··· Dataset extract ···

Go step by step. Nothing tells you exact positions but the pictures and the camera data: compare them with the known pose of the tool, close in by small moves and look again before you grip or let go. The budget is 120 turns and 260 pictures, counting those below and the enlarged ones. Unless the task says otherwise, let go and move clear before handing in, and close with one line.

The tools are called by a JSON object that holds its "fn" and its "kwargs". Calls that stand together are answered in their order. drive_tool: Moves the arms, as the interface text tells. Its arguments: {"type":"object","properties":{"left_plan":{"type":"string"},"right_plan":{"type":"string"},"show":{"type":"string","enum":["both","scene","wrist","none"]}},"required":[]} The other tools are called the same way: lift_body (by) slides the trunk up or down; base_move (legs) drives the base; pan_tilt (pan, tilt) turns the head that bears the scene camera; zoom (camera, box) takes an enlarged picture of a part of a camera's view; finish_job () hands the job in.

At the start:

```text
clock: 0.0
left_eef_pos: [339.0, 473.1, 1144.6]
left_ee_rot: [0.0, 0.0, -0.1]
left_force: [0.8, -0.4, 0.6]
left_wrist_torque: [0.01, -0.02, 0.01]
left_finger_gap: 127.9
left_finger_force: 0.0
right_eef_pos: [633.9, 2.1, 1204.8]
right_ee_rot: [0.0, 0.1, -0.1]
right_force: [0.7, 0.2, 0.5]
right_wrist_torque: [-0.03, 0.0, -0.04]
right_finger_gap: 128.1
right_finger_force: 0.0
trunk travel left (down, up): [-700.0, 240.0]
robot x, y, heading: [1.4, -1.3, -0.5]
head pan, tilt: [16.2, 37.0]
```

···

> Exercise description: Make an exact copy of the material above.

> Finished answer:
Go step by step. Nothing tells you exact positions but the pictures and the camera data: compare them with the known pose of the tool, close in by small moves and look again before you grip or let go. The budget is 120 turns and 260 pictures, counting those below and the enlarged ones. Unless the task says otherwise, let go and move clear before handing in, and close with one line.

The tools are called by a JSON object that holds its "fn" and its "kwargs". Calls that stand together are answered in their order. drive_tool: Moves the arms, as the interface text tells. Its arguments: {"type":"object","properties":{"left_plan":{"type":"string"},"right_plan":{"type":"string"},"show":{"type":"string","enum":["both","scene","wrist","none"]}},"required":[]} The other tools are called the same way: lift_body (by) slides the trunk up or down; base_move (legs) drives the base; pan_tilt (pan, tilt) turns the head that bears the scene camera; zoom (camera, box) takes an enlarged picture of a part of a camera's view; finish_job () hands the job in.

At the start:

```text
clock: 0.0
left_eef_pos: [339.0, 473.1, 1144.6]
left_ee_rot: [0.0, 0.0, -0.1]
left_force: [0.8, -0.4, 0.6]
left_wrist_torque: [0.01, -0.02, 0.01]
left_finger_gap: 127.9
left_finger_force: 0.0
right_eef_pos: [633.9, 2.1, 1204.8]
right_ee_rot: [0.0, 0.1, -0.1]
right_force: [0.7, 0.2, 0.5]
right_wrist_torque: [-0.03, 0.0, -0.04]
right_finger_gap: 128.1
right_finger_force: 0.0
trunk travel left (down, up): [-700.0, 240.0]
robot x, y, heading: [1.4, -1.3, -0.5]
head pan, tilt: [16.2, 37.0]
```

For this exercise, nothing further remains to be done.